University of California, Santa Barbara 1968-1975
The 49ers opened their first training camp at Santa Barbara with a new head coach, Dick Nolan, and a fresh staff of assistants, Ed Hughes, Ken Meyer, Jim Shofner and Paul Wiggin. Nolan believed the UC Santa Barbara campus would allow his team to remove themselves from family distractions and concentrate on football. He prepared to meet the players for the first time on July 8, 1968, but a sudden glitch altered their plans. The NFL Players Association went on strike. The players major grievance centered on the NFL pension plan.
While the 49ers veterans remained home, 48 eager rookies reported to Goleta, Calif. for the first day of camp. Unfortunately, the rookies were not allowed to practice until the dispute was settled. They were advised by coaches to stay in shape by running and stretching on the UCSB field. Some of the first-year men later admitted they spent the bulk of their time playing cards and swimming in the campus pools.
The usual nervous tension associated with training camp was alleviated by Santa Barbara’s temperate climate, access to beautiful beaches, and non-stop games of gin rummy. The town’s mellow vibe was felt on campus and players soon began calling their UCSB camp “The Country Club.” Meanwhile, Nolan was chomping at the bit while waiting to get his men on the field.
“Even though the rookies are around camp here, you really don’t get to know them until you can hold team meetings and see what they can do out on the practice field,” Nolan told reporters.
Less than 72 hours later, the NFL owners approved a temporary plan allowing for rookies to workout with their coaches during the strike. But in giving their blessing to the rookie-only camp, the owners made it known they planned to play their preseason games as scheduled using just rookies if the strike was not settled.
Nolan, a tough defensive back during his nine years in the NFL, sympathized with the veterans. But he told the press he was prepared to field a team from the nearly 50 rookies he had in camp, and he would have put together a formidable squad. Among the newcomers were at least five future starters—center Forrest Blue, linebacker Skip Vanderbundt, defensive back Johnny Fuller, and defensive ends Bill Belk and Tommy Hart. Bob Toledo, a well-known local quarterback who starred at San Jose’s Lincoln High School then San Francisco State, walked on as an undrafted free agent and was ready to take on the signal-calling duties.

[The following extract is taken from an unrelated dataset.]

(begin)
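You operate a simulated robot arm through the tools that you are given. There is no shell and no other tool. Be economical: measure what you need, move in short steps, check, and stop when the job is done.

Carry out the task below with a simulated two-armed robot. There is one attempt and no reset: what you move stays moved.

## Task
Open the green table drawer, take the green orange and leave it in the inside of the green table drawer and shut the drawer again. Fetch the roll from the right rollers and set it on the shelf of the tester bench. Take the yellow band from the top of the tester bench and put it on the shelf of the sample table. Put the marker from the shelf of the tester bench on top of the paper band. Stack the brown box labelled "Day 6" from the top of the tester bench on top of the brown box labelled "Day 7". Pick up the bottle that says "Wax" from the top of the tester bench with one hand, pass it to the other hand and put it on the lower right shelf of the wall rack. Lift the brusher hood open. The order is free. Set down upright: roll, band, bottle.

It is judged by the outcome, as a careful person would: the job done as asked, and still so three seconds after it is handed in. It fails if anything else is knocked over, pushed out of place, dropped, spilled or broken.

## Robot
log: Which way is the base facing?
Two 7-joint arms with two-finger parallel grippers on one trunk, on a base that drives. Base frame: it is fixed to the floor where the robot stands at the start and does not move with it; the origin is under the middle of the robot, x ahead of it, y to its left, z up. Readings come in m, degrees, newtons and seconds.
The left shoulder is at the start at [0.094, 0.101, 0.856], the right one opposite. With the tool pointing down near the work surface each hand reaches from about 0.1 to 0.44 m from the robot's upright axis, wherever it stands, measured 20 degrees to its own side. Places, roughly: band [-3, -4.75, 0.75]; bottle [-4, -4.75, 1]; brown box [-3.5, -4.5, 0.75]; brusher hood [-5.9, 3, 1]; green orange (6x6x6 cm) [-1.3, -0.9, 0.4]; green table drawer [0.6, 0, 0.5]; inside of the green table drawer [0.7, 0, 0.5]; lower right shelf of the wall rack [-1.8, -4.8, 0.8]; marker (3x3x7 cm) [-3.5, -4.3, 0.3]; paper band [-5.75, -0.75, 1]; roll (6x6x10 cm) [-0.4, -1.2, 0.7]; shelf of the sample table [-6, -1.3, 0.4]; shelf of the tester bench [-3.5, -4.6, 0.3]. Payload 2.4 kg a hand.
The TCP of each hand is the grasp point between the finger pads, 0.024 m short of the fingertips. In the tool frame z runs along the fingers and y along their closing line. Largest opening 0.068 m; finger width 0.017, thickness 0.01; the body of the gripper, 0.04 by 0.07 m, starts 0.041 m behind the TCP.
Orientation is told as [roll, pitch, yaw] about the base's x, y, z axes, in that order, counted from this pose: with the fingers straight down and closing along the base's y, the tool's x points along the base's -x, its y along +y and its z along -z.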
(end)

Camp began with two-a-day 90-minute practices. The morning sessions kicked off at 10 a.m. and afternoon practices began at 3:30 pm. On opening day, Nolan singled out two of his prized newcomers, Belk and Vanderbundt, for their hustle and enthusiasm.
In late July, the strike settled and the exhibition games began with the usual veteran lineup. Defensive tackle Roland Lakes, defensive backs Jimmy Johnson and Kermit Alexander had just returned from their military reserve duties and sat out the first contest. The one surprise was at quarterback where George Mira got the nod over Brodie in a 30-18 loss to the San Diego Chargers.
Nolan, a disciple of Dallas Cowboys head coach Tom Landry, ran practices with a stoic precision. After the preseason loss to San Diego, he tightened up his training schedule, but a couple of old-salts knew how to ruffle his feathers.
After one lackluster morning practice on the UCSB Gauchos field, fullback Ken Willard received a minor tongue-lashing from Nolan. The Pro Bowler tried to ease the tension at the afternoon session with a Groucho Marx impression.
“Ken showed up at practice wearing those fake glasses with the big nose and mustache,” Wilcox said. “That really cracked up Nolan. We were all little kids at heart. But it was the guys that played the hardest that were usually the biggest pranksters.”
By 1970, Nolan had put together a winning framework. At the Santa Barbara training facility that summer, the team’s elder statesman sensed a change in the 49ers fortunes.